▸ **Exercise description**
Your answer continues the supplied text from its final sentence.

— START OF Source excerpt —

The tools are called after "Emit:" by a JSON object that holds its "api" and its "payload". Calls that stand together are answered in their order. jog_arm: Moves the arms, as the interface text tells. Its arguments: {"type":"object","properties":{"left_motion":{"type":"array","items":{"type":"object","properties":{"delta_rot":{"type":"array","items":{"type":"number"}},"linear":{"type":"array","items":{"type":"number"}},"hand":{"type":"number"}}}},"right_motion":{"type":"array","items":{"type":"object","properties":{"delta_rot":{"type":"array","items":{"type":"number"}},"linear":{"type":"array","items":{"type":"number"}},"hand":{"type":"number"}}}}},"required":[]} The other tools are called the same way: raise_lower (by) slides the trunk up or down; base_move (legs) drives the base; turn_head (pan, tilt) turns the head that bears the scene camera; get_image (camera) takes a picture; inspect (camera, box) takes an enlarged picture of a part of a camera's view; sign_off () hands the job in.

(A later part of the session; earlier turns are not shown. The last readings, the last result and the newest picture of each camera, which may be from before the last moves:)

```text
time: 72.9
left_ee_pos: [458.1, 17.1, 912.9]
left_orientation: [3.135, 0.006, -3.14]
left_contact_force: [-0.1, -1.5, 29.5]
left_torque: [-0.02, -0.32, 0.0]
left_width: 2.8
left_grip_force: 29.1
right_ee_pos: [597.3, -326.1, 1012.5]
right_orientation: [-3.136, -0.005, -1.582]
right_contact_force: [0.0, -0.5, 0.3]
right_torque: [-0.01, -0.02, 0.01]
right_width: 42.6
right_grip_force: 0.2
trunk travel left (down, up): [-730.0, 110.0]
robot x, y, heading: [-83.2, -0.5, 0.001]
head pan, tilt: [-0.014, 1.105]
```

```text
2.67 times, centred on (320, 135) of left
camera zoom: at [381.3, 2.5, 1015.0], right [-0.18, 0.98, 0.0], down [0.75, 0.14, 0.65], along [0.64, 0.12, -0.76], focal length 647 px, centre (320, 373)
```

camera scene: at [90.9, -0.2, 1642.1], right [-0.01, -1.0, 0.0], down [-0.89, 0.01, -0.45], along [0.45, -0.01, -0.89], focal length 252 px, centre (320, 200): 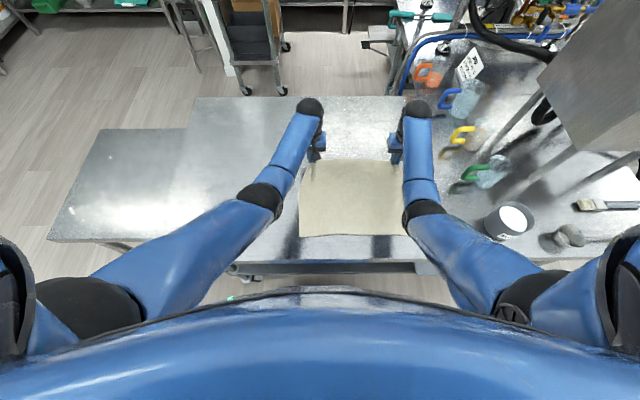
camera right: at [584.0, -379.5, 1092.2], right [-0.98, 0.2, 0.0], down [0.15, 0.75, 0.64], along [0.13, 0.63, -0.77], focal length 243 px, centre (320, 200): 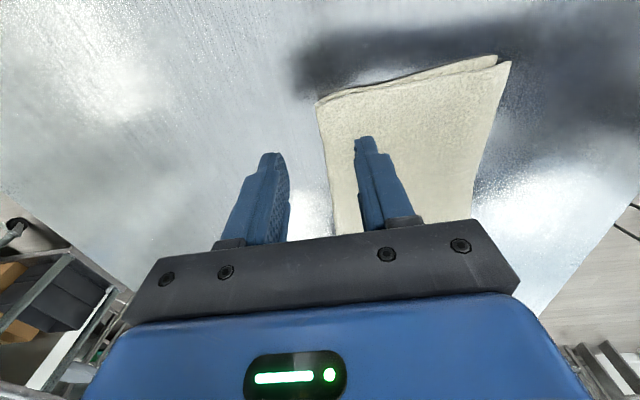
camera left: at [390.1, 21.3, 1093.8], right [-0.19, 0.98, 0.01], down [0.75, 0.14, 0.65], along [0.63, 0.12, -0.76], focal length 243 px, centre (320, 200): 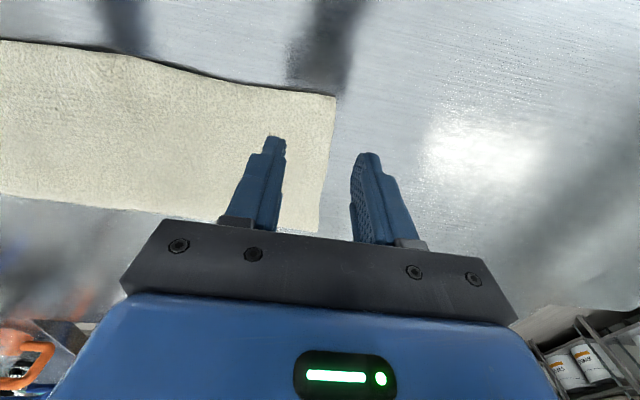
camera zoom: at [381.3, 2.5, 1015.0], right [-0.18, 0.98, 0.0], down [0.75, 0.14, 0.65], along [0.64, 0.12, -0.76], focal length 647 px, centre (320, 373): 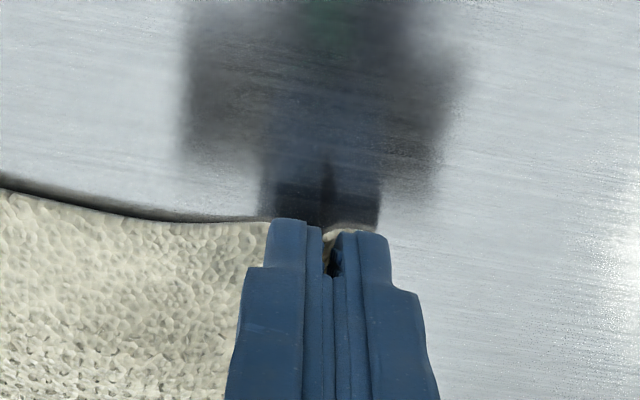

— END OF Source excerpt —
— START OF Supplied text —

Главная страница ИД «Первого сентября»Главная страница газеты «Первое сентября»Содержание №12/2014
Человек и эпоха: мировоззрение, цели и ценности

Агеев Александр

Железная дверь

В нашем обществе – эпидемия страха

Самый что ни на есть прозаический, самый бытовой предмет имеет иногда шанс возвыситься чуть ли не до настоящего символа времени. Время, правда, должно быть особым – переломным, переходным, тревожным. Так, одним из самых выразительных символов наших дней становится железная дверь.Каждое утро меня будит грохот на лестничной площадке – это соседи, уходя на работу, задраивают свои железные двери. С улицы тоже несется металлический лязг – открываются и захлопываются гаражи-ракушки, которыми во дворе заставлено все свободное пространство. Тоже вариант железных дверей. Спускаешься вниз и в почтовом ящике находишь очередную пачку рекламных листовок: половина из них все о том же – о железных дверях какой угодно конфигурации, с какими угодно глазками и замками. Дверь подъезда тоже железная, с домофоном, который еженедельно портят не то хулиганы, не то жители первого этажа – ведь закрыть эту дверь без оглушительного лязга невозможно. Потом идешь по улице, и кажется, попал в зоопарк: все окна первых (а иногда и вторых) этажей забраны разнообразнейшими решетками…
Да, похоже, не дадим мы пропасть отечественной металлургической промышленности. Как работала на оборону, так и работает. Раньше сидели, фигурально выражаясь, в танке и видели мир сквозь смотровую щель, а теперь сидим в своем квартирном сейфе и смотрим на лестничную площадку через дверной глазок…
А по телевизору крутят в это время американские фильмы, где показывают между мордобоем, погонями и конечным торжеством справедливости американские дома – внутри и снаружи. И вы знаете, что многих зрителей поражает до глубины души и отчасти даже возмущает? Нет, не богатство интерьера, не удобство планировки. Поражает и возмущает то, что двери в американских домах стеклянные. Это совершенно не укладывается в нашем сознании – мы ведь знаем, что в Америке, как и у нас, разгул преступности. Между тем это чистая правда: в Америке мне пришлось жить в нескольких домах, и у всех у них двери были прозрачные, а сигнализация включалась только на ночь.

— END OF Supplied text —

▸ **Solved problem**
Но что, собственно, символизируют наши бронированные двери?
Разумеется, страх.
И это вовсе не обязательно понятный и рациональный страх перед взломщиками и ворами. Случалось наблюдать, как очень небогатые люди, семейный скарб которых настолько неказист, что попросту неликвиден, загоняли себя в долговую кабалу, чтобы установить вож­деленную железяку (которая становилась едва ли не самой дорогой вещью в квартире). Не того они боялись, что у них украдут последнее (нормальные квартирные воры работают по наводке). Они боялись вообще. Всего. Всех. А железная дверь, пусть она часто совершенно бессмысленна, хотя бы намекает на безопасность.
Вот парадокс: жизнь становится все ярче и многообразнее, а лица прохожих, одетых в разноцветные одежды, поражают однообразием выражения: хмурая озабоченность на этих лицах, тревога и недоверие. Каждый словно готов или дать ближнему отпор, или убежать. Быстрее домой, быстрее задраиться в своем отсеке.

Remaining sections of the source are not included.